Extract from the document excerpt the words running from "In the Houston" to "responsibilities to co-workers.".

— Start of Document excerpt —

Layoffs that are seen as insensitively done can spark backlash on social media, with laid-off employees venting online and circulating internal details, said George Penn, a managing vice president at Gartner who advises companies on staff restructuring.
“Layoffs became not only a legal but a reputational nightmare for some organizations,” he said.
Federal law requires employers of a certain size to give 60 days’ notice to workers when conducting big layoffs. Some companies have gotten around advance warning by paying terminated workers a lump sum to cover that period.
Some affected employees said they would still receive severance pay after their long layoff notice periods, though it would be reduced if they left before their designated end dates.
In the Houston area, James Ridgway Jr., 40, is working at Huntsman, a chemical company, after learning in August that he would lose his job at the end of the year. The father of two children with another on the way said the news was initially an “existential gut punch.” He said the long lead time has given him more time to network and tighten family finances.
“It’s not a great place to be in, but I appreciate that I do have that runway,” said Ridgway, adding that the notice is helping him as he hands off responsibilities to co-workers.
Ridgway, a communications manager, is still looking for another full-time job. Because his colleagues know he is job-hunting, ducking out for interviews is less awkward than feigning doctors’ appointments, he said.
Wade Rogers, Huntsman’s senior vice president of global human resources, said giving laid-off employees months of notice shows remaining and prospective workers that the company treats its people well. That approach, he said, could help the company recruit and retain good hires in the future.
“How we handle ourselves and how we handle our relationships with our associates matters,” he said.
Not all workers want to stick around after a layoff. A Wells Fargo employee said staying motivated after being terminated was tough. She was told months ago that her job would be eliminated. No precise date was given, making it hard to plan her job search.
“Every day, you go in, and you’re like, is it going to be today?” she said.
Wells Fargo said it periodically needs to adjust its staffing levels according to business needs. During layoffs, “We always treat our employees respectfully, including giving them reasonable time to prepare,” the bank said.

— End of Document excerpt —
— Start of Recorded data —

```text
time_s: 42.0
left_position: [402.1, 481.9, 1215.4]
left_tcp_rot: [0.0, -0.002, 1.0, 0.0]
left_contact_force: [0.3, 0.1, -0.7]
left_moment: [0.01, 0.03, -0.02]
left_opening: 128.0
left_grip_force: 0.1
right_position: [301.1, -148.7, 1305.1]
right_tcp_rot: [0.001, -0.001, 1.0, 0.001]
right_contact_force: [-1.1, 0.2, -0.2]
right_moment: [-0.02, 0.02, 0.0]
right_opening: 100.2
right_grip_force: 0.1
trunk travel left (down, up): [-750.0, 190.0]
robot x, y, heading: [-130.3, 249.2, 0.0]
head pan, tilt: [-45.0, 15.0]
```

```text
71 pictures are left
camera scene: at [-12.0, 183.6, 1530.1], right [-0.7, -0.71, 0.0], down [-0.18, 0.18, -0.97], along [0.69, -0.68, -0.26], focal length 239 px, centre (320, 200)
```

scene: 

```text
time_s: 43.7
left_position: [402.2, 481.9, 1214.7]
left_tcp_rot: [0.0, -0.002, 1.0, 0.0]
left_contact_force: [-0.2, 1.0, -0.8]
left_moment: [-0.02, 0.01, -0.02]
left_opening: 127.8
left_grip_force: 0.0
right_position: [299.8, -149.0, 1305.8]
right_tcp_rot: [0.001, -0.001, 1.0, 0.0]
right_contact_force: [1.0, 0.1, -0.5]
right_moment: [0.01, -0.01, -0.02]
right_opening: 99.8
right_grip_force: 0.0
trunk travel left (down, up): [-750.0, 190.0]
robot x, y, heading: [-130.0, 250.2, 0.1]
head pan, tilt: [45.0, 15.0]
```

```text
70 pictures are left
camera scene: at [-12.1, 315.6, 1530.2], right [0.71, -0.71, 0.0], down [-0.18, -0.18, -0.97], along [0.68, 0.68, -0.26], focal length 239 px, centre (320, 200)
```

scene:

— End of Recorded data —

• Exercise answer
In the Houston area, James Ridgway Jr., 40, is working at Huntsman, a chemical company, after learning in August that he would lose his job at the end of the year. The father of two children with another on the way said the news was initially an “existential gut punch.” He said the long lead time has given him more time to network and tighten family finances.
“It’s not a great place to be in, but I appreciate that I do have that runway,” said Ridgway, adding that the notice is helping him as he hands off responsibilities to co-workers.